Artigo: Testamento e o discurso do tabelião ao interessado – Por Marco Antonio de Oliveira Camargo

* Marco Antonio de Oliveira Camargo

Existe um interessante debate entre os tabeliães do país acerca dos entendimentos possíveis sobre os dispositivos legais regulamentadores da solenidade e forma da realização dos testamentos públicos lavrados em suas notas.

É notório que toda escritura lavrada em cartório tem uma solenidade e forma que são necessárias à sua validade e eficácia. O ato notarial é dotado de fé pública, dentre outros motivos por obediência à formalidade que a lei exige para a sua criação.

O testamento, que em sua essência representa ato unilateral, pura manifestação de vontade que pode ser alterado a qualquer momento e sob qualquer circunstância por aquele solicitou sua realização, dentre todos os atos praticáveis nos serviços notariais, é o de maior solenidade.

É realmente curiosa esta característica dos testamentos.

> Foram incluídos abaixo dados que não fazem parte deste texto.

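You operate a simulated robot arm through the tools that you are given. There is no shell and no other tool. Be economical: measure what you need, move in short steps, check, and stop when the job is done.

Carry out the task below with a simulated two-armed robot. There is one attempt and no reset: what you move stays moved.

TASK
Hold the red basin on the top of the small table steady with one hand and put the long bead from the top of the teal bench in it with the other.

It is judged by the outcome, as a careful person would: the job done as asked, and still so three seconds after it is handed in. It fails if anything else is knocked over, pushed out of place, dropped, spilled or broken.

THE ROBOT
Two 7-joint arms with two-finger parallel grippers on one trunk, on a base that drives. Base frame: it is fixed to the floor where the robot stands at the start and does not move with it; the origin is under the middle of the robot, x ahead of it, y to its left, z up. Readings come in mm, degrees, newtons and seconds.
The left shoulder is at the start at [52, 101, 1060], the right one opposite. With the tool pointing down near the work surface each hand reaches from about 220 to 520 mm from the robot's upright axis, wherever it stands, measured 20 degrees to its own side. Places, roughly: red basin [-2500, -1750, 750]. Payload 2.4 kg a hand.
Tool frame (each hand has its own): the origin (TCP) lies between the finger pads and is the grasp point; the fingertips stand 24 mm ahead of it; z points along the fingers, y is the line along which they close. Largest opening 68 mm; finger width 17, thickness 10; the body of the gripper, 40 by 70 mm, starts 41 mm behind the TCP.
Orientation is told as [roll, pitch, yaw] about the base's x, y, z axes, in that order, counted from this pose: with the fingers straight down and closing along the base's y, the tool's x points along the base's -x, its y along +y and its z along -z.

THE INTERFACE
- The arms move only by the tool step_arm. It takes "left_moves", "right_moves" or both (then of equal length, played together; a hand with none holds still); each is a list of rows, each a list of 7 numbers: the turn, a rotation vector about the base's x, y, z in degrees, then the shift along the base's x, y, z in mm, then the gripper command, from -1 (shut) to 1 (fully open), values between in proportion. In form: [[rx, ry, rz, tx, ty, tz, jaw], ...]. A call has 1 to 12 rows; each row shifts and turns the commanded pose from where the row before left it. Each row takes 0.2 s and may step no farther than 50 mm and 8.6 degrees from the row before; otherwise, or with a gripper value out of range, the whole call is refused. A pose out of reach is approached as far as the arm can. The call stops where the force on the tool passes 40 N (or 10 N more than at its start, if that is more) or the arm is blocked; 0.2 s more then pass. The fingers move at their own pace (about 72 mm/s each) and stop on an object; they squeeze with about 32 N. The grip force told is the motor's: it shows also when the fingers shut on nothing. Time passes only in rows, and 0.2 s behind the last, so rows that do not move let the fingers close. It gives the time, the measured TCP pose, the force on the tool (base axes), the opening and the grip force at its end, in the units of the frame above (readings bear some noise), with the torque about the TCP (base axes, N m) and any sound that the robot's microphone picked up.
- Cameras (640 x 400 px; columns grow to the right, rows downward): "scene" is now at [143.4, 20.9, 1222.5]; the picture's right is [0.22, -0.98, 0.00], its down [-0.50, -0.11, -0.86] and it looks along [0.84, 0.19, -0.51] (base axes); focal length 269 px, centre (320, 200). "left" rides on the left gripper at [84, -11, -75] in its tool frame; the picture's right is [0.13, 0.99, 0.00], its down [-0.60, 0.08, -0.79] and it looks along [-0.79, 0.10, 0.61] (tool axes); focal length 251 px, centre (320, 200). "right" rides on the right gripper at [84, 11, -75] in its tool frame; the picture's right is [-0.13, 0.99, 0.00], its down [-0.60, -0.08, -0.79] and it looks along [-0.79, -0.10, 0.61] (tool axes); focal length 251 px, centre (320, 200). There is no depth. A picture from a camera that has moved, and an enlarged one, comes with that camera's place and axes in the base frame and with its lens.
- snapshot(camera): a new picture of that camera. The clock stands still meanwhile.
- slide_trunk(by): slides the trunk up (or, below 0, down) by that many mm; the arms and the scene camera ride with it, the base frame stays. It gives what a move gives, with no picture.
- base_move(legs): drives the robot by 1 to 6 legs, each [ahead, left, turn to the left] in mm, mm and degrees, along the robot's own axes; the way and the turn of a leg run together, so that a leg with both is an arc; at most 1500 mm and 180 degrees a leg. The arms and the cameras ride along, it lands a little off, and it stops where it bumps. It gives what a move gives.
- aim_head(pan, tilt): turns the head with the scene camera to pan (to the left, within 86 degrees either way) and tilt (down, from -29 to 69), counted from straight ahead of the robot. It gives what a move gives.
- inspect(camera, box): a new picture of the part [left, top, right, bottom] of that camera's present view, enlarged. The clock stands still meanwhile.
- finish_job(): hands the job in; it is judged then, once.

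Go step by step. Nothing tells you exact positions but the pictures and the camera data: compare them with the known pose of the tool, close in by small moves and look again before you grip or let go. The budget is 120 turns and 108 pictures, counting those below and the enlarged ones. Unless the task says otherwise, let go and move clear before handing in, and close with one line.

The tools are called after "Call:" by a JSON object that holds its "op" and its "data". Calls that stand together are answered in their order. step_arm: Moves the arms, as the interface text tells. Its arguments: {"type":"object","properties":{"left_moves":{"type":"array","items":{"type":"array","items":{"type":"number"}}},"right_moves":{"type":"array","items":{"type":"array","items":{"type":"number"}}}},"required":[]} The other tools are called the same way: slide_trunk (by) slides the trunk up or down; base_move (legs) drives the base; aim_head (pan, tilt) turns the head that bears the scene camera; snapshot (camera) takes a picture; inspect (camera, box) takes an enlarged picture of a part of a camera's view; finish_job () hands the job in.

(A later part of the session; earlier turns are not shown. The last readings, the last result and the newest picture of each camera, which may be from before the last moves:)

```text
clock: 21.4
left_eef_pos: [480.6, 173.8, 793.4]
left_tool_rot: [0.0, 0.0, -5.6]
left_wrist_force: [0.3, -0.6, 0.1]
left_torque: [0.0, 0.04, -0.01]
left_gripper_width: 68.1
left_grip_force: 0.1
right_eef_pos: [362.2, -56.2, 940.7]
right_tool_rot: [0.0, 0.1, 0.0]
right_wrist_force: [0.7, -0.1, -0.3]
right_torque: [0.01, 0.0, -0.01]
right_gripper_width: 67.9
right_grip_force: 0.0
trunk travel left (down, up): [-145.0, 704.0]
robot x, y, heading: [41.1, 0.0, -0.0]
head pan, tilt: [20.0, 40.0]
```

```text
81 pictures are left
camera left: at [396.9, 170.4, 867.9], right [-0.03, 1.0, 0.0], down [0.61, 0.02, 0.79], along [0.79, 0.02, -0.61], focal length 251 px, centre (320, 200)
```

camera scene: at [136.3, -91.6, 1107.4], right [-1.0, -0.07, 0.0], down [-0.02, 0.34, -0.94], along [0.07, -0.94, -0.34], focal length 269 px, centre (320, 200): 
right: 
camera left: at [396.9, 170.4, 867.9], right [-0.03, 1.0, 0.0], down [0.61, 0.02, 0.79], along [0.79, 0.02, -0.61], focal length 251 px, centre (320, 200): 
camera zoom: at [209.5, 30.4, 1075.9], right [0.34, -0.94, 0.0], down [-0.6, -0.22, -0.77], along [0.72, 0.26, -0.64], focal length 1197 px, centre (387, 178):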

Desde os primeiros atos que este autor/tabelião lavrou, o início da leitura do texto redigido, na presença do testador e das testemunhas, sempre é precedido de um pequeno discurso esclarecedor, mais ou menos nos seguintes termos:

-Estamos aqui para fazer o ato mais formal e solene que se pode fazer em cartório.

-Se estivéssemos a realizar a venda e compra de um imóvel altamente valorizado, um negócio de milhões, tudo seria mais fácil, porque se eventualmente existir algum problema com o imóvel, seu registro ou sobre condições e detalhes da venda e compra ajustada, nós poderíamos nos reunir novamente e fazer uma retificação da escritura, consertar o que ficou errado. Mas com este documento –  testamento – isso não será possível.

-Estamos fazendo um documento que vai ficar guardado – de preferência, por muitos anos ainda  (neste momento, invariavelmente as partes se manifestam e todos, inclusive o próprio tabelião, desejamos vida longa e saudável ao testador e que, de fato, o testamento demore ainda muito tempo para ser utilizado) –  quando, finalmente chegar o momento de utilizar este documento, o testador não estará entre nós e se existir dúvidas sobre os detalhes do que aqui  foi escrito, será impossível fazer qualquer retificação.

– Por outro lado, este documento tão importante e formal é também um instrumento público que pode muito facilmente ser modificado ou cancelado.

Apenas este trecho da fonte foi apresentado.